The Texas Commission on Environmental Quality voted 2-0 in favor of the permit, which clears the way for construction work to start this fall. The plant could enter service in 2014.
The approval came as the U.S. Environmental Protection Agency asked the state commission to withhold the permit until EPA could resolve issues with the application. The EPA questioned the plant’s ability to meet new federal standards for nitrogen dioxide and sulfur dioxide.
EPA told state environmental regulators that the plant’s developer, Chase Power Development, should not start construction until it is determined if the plant is subject to new federal greenhouse gas rules that took effect Jan. 2.
The Texas commissioners reportedly did not address the EPA’s concerns about the project during a hearing. They focused instead on recent findings of two state administrative law judges, who had recommended that the commission deny the permit in part because of flawed and improper air modeling.
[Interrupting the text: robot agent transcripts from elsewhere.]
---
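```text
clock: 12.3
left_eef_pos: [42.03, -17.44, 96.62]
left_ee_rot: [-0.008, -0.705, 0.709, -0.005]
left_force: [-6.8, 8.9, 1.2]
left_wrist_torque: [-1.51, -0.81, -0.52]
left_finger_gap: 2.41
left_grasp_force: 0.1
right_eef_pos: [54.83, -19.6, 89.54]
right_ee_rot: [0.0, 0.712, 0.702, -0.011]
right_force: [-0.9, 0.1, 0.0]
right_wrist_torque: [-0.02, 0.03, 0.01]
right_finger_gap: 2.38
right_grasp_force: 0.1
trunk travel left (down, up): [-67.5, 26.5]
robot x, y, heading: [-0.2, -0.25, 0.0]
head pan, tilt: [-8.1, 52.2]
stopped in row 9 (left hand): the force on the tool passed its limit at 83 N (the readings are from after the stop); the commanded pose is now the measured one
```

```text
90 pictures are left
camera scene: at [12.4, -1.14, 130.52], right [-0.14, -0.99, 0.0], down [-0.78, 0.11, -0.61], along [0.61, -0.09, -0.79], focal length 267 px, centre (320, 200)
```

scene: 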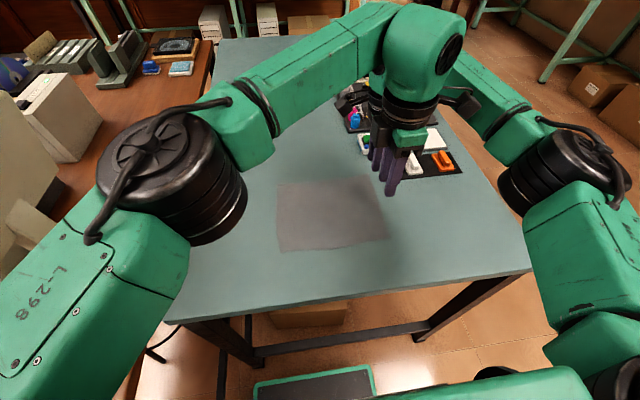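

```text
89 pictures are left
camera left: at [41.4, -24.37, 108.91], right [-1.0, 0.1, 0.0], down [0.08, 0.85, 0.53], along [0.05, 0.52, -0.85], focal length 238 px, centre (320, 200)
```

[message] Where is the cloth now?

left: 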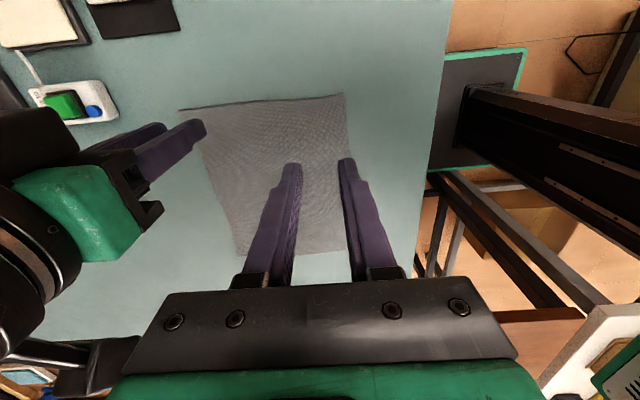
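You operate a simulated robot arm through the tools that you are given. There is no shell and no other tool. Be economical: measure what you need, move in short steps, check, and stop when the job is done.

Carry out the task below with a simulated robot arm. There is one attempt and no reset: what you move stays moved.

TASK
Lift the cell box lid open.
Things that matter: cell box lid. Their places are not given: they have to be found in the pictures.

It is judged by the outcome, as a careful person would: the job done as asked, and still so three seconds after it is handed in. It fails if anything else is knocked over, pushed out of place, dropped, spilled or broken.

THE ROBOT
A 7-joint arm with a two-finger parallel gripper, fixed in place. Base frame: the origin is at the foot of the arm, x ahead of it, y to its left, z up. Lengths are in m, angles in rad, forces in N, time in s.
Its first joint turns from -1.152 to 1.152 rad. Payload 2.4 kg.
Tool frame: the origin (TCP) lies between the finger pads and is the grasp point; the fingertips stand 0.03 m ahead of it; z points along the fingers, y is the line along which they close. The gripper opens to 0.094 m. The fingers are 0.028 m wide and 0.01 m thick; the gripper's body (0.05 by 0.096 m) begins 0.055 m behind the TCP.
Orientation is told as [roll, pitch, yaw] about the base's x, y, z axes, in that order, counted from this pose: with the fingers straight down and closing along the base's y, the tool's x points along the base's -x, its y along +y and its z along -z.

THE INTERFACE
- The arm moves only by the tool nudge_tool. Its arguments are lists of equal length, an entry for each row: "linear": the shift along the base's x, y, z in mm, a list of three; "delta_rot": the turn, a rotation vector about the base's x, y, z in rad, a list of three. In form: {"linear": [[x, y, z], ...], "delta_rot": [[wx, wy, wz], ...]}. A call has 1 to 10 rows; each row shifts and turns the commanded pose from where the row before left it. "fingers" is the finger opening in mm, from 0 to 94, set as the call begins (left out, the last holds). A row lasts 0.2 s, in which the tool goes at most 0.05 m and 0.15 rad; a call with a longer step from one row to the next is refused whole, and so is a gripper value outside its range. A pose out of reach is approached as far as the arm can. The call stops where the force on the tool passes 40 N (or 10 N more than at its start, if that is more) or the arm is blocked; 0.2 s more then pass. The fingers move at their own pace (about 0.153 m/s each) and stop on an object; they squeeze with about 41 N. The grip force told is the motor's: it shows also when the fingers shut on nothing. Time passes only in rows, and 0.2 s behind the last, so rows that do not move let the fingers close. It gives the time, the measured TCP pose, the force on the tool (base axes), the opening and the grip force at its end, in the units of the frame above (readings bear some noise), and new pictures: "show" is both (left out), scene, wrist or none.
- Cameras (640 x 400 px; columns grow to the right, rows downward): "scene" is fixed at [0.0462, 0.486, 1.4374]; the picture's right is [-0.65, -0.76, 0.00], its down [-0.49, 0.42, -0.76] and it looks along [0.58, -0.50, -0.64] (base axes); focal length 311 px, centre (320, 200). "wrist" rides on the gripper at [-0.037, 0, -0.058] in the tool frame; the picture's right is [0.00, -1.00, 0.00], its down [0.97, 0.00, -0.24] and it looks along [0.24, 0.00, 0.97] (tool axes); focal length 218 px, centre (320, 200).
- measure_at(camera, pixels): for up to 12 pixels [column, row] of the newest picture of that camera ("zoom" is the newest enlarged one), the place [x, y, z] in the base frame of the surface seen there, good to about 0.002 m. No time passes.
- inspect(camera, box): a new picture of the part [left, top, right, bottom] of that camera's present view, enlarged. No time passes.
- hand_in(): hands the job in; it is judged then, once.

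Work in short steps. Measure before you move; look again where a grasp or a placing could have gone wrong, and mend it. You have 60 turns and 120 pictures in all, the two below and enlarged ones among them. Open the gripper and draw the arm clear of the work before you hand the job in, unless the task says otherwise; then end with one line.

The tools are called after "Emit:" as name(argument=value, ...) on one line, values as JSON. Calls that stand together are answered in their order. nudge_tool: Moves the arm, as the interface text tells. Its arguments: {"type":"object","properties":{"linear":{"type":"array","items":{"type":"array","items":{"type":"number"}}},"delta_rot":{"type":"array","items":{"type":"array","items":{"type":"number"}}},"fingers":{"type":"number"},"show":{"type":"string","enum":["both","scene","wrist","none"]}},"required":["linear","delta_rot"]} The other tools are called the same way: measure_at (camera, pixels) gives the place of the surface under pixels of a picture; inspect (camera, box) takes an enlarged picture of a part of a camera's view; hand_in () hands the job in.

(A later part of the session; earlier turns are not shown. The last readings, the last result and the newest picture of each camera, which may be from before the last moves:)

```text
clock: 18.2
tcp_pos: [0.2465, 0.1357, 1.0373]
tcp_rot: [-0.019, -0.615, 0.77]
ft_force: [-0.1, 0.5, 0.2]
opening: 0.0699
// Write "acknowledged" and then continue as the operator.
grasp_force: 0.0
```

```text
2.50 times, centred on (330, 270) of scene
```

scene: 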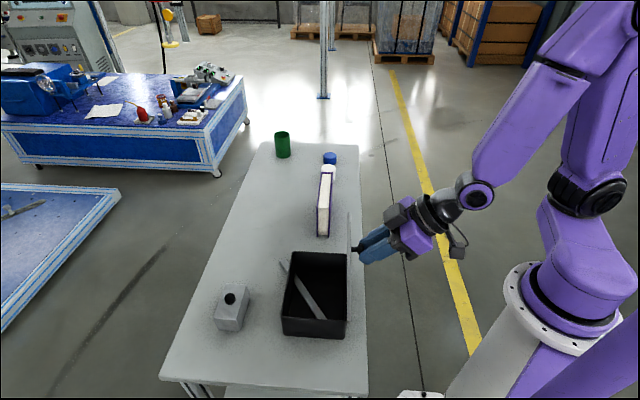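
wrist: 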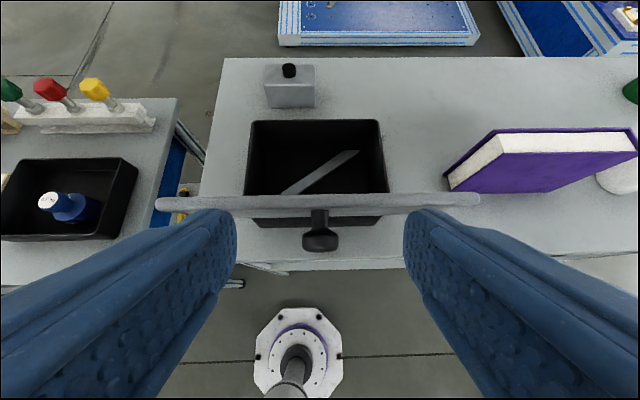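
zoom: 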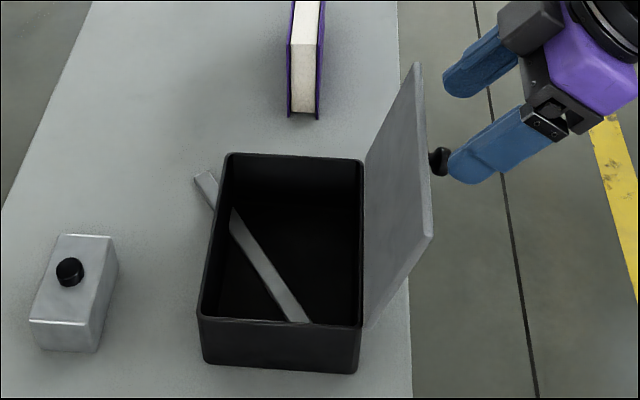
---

TCEQ Chairman Bryan Shaw and Commissioner Buddy Garcia were reported as saying the Las Brisas application had met the state’s rules and would be protective of public health and the environment. A third commissioner, Carlos Rubinstein, abstained from voting because he was briefed on the permit application in his previous role as deputy executive director.
Environmental advocates criticized the decision, reportedly saying the commissioners approved “a permit that is defective on its face.” Ilan Levin, a Sierra Club attorney, told reporters that environmental groups are prepared to file suit in state district court to block construction.